The Secrets to Achieving a Trillion Dollar Market Cap
A key hallmark of Exponential Organizations is that their products & services are information-based. Add hardware and a design aesthetic, that stays flexible, can adapt and change to a rapidly changing business environment & where management stays true to those principles, then you unlimited upside.
Apple hit a major milestone last week, becoming the first US company to achieve a trillion-dollar market cap. Immediately after, you saw skeptics coming out saying this was a sign the stock was overextended. And while Apple’s market value could decline from current levels, it has been employing a number of key Exponential Organizations (ExO) management principles that could propel it to a two or even three trillion-dollar market cap over the long term.
Apple has been underestimated almost from its very inception.
In the words of former Apple exec, Jean-Louis Gassee, “Apple must be a psychotoxic company, attracting and then unhinging the fragile minds of journalists, bloggers, and analysts. The contingent of bloviators sound like a gaggle of eunuchs circling the king’s bed, stomping their feet and bawling in high-pitched voices: ‘You’re doing it wrong!’ Unconcerned, the monarch continues, enlarging the scope of his dominion.

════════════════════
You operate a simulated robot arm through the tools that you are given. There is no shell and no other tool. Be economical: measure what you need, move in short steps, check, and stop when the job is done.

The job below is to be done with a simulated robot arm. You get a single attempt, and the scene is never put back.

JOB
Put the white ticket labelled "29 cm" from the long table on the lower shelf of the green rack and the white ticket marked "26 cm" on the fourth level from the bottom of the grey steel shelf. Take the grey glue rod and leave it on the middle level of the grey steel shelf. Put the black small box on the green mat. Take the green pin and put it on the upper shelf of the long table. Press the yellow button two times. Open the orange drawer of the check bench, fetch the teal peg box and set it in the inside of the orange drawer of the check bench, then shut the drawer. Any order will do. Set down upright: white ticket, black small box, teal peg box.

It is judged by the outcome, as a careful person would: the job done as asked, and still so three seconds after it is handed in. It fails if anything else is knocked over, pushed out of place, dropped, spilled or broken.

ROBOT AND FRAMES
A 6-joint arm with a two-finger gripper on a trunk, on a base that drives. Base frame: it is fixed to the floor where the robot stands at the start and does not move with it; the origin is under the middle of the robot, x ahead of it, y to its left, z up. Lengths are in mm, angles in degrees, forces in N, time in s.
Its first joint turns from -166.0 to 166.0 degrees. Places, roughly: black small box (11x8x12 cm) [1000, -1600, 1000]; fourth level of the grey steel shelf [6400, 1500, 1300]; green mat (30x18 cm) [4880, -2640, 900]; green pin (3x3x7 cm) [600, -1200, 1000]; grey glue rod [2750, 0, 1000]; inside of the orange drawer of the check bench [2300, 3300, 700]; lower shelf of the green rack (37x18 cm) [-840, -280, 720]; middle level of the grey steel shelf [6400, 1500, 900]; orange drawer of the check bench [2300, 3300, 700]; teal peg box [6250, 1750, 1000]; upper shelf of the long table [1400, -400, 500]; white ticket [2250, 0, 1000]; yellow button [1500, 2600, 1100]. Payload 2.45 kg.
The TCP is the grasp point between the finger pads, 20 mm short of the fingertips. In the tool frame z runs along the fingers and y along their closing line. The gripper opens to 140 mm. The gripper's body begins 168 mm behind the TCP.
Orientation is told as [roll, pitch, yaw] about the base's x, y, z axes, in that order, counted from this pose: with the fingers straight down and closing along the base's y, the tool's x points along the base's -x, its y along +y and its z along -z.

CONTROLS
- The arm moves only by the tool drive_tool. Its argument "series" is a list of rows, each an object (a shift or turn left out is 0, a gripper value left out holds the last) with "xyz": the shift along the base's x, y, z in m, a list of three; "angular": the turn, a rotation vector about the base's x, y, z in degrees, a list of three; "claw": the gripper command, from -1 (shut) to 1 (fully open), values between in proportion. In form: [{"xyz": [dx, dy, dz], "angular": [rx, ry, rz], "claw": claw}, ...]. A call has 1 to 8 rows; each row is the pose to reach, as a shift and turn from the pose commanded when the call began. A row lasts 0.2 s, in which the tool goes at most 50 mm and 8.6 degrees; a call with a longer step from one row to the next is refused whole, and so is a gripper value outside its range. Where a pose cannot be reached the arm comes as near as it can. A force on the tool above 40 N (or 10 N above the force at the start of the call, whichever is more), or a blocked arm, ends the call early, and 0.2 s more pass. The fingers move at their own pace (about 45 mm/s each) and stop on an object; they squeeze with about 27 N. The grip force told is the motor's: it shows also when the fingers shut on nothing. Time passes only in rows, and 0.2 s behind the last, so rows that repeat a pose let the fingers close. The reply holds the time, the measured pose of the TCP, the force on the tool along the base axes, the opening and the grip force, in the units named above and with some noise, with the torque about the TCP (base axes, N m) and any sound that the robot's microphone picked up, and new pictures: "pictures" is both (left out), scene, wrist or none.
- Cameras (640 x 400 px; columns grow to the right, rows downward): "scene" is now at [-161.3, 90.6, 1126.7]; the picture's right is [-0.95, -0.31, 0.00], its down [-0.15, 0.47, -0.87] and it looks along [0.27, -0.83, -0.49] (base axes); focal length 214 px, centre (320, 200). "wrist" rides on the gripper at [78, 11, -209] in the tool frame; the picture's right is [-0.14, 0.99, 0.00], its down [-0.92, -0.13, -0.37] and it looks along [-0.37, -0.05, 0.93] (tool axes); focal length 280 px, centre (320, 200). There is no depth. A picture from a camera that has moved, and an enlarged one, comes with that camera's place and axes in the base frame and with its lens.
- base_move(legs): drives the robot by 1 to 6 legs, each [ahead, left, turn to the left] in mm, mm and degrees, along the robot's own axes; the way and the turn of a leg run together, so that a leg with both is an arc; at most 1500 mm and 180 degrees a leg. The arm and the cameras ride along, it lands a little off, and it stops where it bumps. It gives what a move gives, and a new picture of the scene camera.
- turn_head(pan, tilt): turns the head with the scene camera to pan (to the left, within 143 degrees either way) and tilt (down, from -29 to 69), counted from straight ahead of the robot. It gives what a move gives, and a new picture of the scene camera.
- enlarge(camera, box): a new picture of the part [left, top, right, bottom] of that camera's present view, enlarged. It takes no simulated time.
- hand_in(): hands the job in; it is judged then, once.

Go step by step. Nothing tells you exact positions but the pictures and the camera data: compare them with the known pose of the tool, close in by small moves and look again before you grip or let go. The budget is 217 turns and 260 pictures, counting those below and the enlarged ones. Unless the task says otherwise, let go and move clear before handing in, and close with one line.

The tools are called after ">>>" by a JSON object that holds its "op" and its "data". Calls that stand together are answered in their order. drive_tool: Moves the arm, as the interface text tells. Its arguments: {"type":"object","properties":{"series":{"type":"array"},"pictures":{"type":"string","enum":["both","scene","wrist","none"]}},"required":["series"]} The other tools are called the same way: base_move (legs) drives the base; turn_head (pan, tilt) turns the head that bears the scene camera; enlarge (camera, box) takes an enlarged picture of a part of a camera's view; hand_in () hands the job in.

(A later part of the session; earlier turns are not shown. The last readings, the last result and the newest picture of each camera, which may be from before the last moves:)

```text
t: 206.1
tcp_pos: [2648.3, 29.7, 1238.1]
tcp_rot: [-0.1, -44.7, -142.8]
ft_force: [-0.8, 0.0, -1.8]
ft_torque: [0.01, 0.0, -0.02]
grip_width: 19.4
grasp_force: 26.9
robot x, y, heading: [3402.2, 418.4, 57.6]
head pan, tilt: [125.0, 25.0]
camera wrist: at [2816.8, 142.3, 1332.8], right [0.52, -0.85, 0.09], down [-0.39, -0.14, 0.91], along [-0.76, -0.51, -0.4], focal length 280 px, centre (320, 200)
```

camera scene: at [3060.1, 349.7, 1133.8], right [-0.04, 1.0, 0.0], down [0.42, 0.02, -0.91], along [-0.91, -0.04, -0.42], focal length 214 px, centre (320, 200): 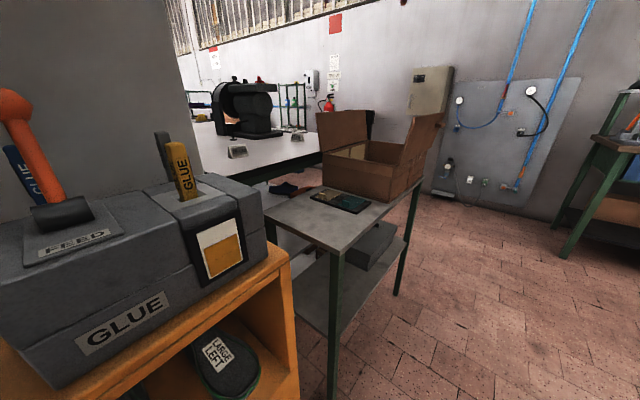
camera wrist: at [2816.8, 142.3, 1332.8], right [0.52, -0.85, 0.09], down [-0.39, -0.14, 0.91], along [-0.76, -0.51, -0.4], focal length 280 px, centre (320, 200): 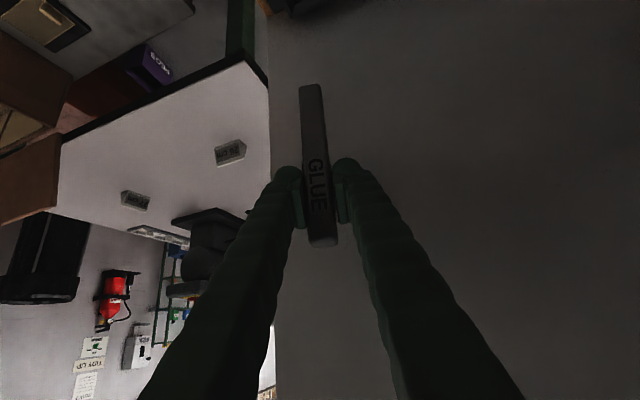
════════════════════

Gassee goes on to point out that: “Microsoft’s P/E is a solid 48 and Alphabet’s hovers around 50…but Apple’s is a meager 17. Caricaturing just a bit: “Apple still trades like a steel mill going out of business.” In more sober words, investor actions say Microsoft’s or Alphabet’s future earnings per share are safer than Apple’s, hence the premium they’re willing to pay. With a P/E of 50, Apple’s Market Cap would approach $3T…”
I would also argue that the real reason behind Apple’s success has little to do with what Wall Street thinks. Their success lies in the fact that they have been employing ExO principles for years to guide and keep them on the path of success. On our Exponential Quotient diagnostic tool, they score in the top five of the Fortune 100.
And THESE “secrets,” once deployed within your organization, can also put your company on a fast path to growth, too. Here is what Apple does:
Most other tech companies focus on software and hardware solutions alone.
But Apple not only focuses on those same solutions but binds them to information within an overall design aesthetic that brings everything together under a single discipline that creates value unique to them.
In other words, in recent years, Apple has been a true ExO. They innovate at the edges of the organization and then fold those innovations into a core platform (iTunes).
But Apple’s core innovation is actually organizational. They form small, extremely disruptive teams, place them at the edge of the company, keep them completely stealth and direct them to disrupt ANOTHER industry. When they think an industry is ripe for disruption, they attack with force.
They have already done this with music, cell phones, tablets, payments, retail and e-commerce, watches, and soon autonomous cars. Only time will tell what is next. No market or industry is safe once Apple sets its sights on it.
A key hallmark of Exponential Organizations is that their products and services are information-based. Add hardware and a design aesthetic, as Apple has done, that stays flexible, can adapt and change to a rapidly changing business environment like it is made of water, and where management stays true to those principles, then you have a company with almost unlimited upside.
Apple is the just one of the first ExO companies that we have been tracking. In the coming months, barring some major negative macroeconomic event, we could see Google, Alphabet, Microsoft and Amazon joining Apple in this exclusive “Trillion-dollar Club,” as they too have been operating in recent years like ExO companies.
As Brian Norgard, the Chief Product Officer at Tinder, recently tweeted, “The first trillion is the hardest.”
And if Apple management sticks to ExO principles, the second, and possibly even the third, trillion in market cap could come faster than anyone currently expects.
The lesson of Apple though is that anyone can apply these same ExO principles to their organization.
It just takes the will and the discipline to carry it out.
This article was first featured on Medium on August 7, 2018.